As America’s west coast continues to burn, this Ron Howard-directed documentary tells of the aftermath of the 2018 wildfires in Paradise, California. At the time it was the deadliest and most destructive fire in California history. Paradise first entered the international consciousness via a Trumpian gaffe that seemed to encapsulate the administration’s casual indifference to climate change; the president referred to the town as “Pleasure” while touring the devastation. That clip is featured again here, this time utterly drained of even the bitterest humour by the harrowing images that precede it.

Footage garnered from emergency response vehicle dashcams and survivors’ mobiles shows the now-familiar ash clouds, orange skies and deadlocked queues of fleeing traffic – no less shocking for that familiarity. In one remarkable shot, four horses gallop away from the inferno, as if having already abandoned the four horsemen in their haste to escape the apocalypse. The irony is stark: Paradise sure looks a lot like hell.

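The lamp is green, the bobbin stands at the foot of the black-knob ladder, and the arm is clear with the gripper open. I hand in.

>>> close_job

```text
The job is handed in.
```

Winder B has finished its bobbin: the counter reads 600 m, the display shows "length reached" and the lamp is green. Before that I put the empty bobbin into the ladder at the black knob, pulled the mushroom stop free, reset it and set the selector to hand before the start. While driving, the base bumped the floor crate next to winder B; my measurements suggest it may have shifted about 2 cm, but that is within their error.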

It is the small-town heroes who are ultimately the film’s centre, however. These include square-jawed local cop Matt Gates, tireless school district superintendent Michelle John and the town-drunk-turned-town-mayor Woody Culleton (how’s that for living out the American Dream?). At one point the real-life Erin Brockovich even pops up to lend support to a class action suit. These displaced characters from a Frank Capra movie are now just displaced; scattered across the state, living half-lives in motels and trailers, while they await any news.

Rebuilding Paradise might easily have blazed with righteous fury, but its conclusions are quieter and bleaker. There are big societal, historical and pyrogeographical reasons why such disasters now happen with increasing frequency. But none of that is the fault of these good people. They just want to go home.